---------- Dataset section ----------
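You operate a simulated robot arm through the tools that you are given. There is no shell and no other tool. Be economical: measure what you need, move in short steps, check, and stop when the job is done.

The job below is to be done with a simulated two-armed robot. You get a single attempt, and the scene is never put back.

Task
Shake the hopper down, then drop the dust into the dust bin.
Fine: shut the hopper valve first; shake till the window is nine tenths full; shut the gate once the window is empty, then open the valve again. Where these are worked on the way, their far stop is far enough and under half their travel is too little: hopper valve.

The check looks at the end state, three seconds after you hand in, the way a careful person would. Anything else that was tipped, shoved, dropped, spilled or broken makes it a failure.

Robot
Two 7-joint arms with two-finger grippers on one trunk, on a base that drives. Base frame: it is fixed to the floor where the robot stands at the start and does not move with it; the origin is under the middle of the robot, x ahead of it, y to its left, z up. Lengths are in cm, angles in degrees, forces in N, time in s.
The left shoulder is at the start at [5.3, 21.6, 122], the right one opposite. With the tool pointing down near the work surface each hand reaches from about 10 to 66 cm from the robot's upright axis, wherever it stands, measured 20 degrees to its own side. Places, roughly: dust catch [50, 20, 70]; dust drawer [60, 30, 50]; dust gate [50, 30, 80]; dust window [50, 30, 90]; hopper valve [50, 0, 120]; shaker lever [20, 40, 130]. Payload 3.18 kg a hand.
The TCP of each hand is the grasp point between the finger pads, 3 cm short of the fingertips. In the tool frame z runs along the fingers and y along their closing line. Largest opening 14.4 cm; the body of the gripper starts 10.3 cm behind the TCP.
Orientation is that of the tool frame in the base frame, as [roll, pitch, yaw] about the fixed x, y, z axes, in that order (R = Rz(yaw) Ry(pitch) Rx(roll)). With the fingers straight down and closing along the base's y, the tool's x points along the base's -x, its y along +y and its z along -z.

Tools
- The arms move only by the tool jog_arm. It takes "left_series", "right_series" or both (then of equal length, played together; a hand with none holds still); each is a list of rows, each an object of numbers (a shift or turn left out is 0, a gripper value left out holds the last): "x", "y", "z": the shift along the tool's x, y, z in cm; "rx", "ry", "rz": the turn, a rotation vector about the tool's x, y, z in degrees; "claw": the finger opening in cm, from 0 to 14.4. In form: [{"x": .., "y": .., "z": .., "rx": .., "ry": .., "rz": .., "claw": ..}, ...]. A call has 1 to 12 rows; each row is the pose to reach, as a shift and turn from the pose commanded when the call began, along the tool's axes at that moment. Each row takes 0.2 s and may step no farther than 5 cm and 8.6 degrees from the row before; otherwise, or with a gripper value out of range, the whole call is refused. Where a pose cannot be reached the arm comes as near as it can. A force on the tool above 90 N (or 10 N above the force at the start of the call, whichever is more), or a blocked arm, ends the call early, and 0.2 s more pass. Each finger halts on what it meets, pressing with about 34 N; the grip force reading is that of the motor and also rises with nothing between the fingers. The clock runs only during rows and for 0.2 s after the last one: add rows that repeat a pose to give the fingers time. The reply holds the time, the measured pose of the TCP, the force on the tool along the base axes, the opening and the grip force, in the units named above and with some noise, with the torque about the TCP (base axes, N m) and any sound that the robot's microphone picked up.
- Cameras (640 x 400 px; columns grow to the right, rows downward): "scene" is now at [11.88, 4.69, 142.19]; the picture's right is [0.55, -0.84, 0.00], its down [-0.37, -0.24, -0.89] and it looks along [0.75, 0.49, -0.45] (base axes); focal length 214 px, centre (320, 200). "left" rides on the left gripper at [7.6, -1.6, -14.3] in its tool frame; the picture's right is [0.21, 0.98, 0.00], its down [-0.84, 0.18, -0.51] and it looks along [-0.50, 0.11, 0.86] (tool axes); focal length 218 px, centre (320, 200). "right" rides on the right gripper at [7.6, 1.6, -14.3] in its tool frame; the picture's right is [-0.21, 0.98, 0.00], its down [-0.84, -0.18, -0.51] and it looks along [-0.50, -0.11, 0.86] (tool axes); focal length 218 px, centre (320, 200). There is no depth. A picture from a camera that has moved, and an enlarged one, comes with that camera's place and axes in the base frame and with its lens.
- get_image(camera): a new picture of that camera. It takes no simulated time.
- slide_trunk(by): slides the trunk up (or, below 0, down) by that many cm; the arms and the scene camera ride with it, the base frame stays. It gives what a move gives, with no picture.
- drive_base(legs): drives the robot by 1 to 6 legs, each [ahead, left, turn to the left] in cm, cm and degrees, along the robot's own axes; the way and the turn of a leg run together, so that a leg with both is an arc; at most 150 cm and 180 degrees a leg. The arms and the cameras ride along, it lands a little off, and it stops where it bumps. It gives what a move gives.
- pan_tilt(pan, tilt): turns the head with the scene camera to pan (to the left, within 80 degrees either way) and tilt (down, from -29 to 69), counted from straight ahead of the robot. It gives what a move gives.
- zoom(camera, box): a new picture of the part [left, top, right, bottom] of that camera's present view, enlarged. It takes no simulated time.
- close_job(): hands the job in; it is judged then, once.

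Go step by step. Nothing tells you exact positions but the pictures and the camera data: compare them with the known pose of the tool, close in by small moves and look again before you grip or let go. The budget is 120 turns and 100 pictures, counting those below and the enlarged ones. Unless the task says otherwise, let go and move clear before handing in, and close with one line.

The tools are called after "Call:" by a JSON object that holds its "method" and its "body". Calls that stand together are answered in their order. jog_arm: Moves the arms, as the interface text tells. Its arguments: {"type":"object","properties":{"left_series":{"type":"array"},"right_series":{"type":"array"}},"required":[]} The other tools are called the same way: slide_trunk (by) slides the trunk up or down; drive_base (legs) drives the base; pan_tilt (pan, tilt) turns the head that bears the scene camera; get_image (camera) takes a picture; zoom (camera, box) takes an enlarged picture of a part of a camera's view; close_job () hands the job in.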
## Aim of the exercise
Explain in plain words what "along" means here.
----------
## Aim of the exercise
Determine the number of lines containing "zoom". Write only that number.

## Result of this exercise
2